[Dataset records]
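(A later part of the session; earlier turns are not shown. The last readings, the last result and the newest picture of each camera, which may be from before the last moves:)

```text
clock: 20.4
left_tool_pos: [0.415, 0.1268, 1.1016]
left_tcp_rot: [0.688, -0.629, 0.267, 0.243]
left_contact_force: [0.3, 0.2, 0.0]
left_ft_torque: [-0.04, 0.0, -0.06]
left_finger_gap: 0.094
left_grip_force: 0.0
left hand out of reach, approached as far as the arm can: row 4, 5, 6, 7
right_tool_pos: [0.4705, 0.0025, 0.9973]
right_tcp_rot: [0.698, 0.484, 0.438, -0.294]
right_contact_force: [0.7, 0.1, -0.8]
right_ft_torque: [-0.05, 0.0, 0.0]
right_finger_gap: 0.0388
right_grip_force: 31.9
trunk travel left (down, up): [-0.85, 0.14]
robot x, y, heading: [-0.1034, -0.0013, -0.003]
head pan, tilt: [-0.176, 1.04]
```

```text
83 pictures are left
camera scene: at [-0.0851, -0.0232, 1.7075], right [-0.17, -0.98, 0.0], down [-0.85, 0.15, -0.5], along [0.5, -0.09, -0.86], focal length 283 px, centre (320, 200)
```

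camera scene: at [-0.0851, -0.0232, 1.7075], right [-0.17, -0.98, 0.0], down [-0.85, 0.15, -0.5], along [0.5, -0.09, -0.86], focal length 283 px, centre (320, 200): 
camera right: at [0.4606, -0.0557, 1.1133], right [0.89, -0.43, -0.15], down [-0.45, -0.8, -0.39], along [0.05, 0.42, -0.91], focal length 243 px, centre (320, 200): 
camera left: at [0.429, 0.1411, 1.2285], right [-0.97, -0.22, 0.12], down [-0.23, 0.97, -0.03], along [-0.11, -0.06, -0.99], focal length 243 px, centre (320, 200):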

...

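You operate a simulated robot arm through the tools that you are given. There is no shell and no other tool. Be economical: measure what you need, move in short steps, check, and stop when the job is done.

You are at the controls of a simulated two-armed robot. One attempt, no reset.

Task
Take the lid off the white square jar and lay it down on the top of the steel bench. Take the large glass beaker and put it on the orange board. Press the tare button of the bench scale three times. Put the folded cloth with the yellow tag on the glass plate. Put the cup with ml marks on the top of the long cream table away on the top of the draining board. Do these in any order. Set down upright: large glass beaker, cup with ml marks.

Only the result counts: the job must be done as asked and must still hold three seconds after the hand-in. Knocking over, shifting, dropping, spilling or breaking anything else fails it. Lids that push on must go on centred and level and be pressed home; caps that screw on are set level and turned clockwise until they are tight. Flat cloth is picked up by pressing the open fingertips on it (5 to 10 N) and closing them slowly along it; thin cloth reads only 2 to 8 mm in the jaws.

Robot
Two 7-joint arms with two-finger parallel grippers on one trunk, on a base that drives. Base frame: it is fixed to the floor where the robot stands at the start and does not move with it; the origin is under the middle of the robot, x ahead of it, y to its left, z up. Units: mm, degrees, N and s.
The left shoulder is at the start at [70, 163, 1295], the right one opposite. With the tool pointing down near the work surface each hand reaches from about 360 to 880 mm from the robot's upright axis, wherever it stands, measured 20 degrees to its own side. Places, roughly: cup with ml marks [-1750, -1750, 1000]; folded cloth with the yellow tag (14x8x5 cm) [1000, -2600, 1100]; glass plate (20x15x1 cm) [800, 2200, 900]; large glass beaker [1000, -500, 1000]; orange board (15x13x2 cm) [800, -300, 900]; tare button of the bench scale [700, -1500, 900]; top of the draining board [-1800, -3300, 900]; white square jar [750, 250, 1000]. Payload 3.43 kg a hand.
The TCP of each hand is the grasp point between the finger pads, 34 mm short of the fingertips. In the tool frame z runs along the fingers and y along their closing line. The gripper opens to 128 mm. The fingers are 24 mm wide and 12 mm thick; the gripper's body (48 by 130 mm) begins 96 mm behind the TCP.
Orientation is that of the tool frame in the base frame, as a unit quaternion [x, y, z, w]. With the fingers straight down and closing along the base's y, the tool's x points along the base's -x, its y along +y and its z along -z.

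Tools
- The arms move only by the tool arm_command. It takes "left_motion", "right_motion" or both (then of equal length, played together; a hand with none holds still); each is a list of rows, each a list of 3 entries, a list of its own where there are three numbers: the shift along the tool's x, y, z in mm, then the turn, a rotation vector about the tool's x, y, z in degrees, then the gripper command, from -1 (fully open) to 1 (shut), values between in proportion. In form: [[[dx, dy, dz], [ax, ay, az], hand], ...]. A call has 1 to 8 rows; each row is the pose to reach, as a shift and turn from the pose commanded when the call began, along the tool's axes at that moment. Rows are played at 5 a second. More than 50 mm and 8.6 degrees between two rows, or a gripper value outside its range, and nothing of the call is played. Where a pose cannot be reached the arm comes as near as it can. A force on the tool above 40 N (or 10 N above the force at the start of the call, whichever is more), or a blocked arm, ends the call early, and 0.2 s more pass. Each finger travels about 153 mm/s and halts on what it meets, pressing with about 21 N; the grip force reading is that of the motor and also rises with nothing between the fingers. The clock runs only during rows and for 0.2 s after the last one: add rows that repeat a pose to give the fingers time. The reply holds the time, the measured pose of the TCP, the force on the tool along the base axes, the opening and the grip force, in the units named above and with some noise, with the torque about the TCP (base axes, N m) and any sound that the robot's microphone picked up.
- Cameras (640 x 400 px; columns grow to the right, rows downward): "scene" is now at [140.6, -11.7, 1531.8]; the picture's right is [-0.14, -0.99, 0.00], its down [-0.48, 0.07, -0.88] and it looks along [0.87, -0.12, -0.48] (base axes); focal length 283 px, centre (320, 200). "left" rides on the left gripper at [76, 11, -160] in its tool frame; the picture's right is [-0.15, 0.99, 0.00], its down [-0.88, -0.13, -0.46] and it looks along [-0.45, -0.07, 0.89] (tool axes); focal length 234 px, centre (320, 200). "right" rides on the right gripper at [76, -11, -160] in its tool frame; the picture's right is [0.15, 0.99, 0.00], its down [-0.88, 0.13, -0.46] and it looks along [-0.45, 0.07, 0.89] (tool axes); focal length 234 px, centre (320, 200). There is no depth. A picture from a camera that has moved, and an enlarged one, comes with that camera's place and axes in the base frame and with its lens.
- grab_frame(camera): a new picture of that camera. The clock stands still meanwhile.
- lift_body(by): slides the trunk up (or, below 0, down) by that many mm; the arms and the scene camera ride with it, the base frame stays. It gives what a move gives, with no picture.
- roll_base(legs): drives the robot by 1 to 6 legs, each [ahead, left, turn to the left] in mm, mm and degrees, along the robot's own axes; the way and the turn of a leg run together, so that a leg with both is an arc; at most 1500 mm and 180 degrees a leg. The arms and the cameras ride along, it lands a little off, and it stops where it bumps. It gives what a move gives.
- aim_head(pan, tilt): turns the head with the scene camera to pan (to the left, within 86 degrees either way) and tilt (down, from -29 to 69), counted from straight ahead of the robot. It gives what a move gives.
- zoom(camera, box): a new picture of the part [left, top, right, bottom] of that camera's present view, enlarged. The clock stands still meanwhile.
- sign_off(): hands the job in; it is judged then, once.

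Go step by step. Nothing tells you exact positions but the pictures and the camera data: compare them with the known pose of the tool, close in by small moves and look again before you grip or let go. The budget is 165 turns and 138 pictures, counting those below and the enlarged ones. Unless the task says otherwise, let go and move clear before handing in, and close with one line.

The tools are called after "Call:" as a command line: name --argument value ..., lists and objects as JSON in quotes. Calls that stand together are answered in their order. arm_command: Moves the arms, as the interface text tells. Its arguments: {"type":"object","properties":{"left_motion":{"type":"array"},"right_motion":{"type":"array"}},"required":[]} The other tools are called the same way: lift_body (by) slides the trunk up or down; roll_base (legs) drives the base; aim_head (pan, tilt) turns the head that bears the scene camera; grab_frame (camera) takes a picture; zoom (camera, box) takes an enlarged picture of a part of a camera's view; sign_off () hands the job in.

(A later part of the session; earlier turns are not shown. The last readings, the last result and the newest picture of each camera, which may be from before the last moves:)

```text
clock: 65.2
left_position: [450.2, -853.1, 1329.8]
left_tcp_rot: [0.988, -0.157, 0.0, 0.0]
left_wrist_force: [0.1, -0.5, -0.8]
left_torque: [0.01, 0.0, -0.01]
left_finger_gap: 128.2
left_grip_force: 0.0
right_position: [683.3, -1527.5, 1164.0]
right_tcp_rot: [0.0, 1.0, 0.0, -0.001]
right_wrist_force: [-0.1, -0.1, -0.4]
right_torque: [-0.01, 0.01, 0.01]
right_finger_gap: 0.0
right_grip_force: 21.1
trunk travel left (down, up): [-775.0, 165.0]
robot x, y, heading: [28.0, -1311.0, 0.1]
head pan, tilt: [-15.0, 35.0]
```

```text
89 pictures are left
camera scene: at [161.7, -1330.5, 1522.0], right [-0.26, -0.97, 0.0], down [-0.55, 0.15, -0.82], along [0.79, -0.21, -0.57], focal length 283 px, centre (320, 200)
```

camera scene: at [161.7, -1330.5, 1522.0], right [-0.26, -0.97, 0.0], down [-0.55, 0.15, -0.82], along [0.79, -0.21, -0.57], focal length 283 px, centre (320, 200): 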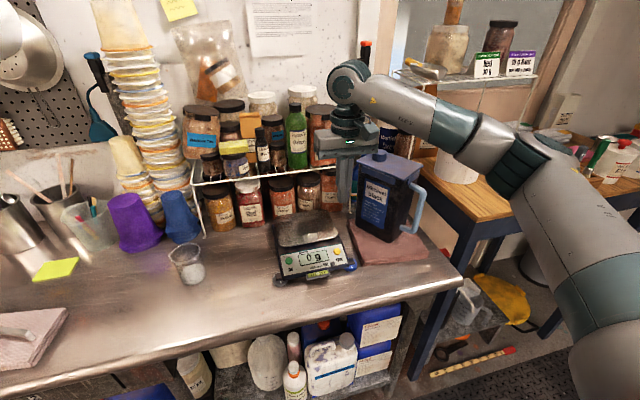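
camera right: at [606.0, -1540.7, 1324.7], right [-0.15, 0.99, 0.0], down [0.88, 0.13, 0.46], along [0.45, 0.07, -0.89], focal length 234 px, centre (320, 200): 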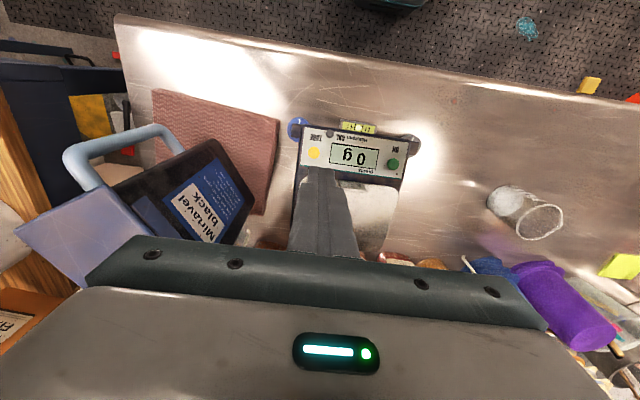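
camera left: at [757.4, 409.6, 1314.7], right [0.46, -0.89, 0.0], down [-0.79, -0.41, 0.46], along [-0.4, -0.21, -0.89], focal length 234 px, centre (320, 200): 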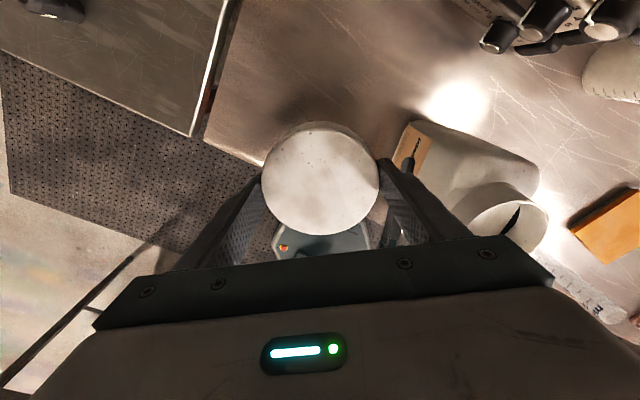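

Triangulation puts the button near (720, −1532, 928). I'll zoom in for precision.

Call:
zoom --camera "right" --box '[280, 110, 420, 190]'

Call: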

■ GOAL: Return verbatim the lines that run from the line containing "- grab_frame(camera): a" through the line containing "- lift_body(by): slides", inclusive. Give them as a Markdown table with the columns Count and Line text: a running number and the line, blank lines left out.

■ SOLUTION TO THE PROBLEM:
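| Count | Line text |
|---|---|
| 1 | - grab_frame(camera): a new picture of that camera. The clock stands still meanwhile. |
| 2 | - lift_body(by): slides the trunk up (or, below 0, down) by that many mm; the arms and the scene camera ride with it, the base frame stays. It gives what a move gives, with no picture. |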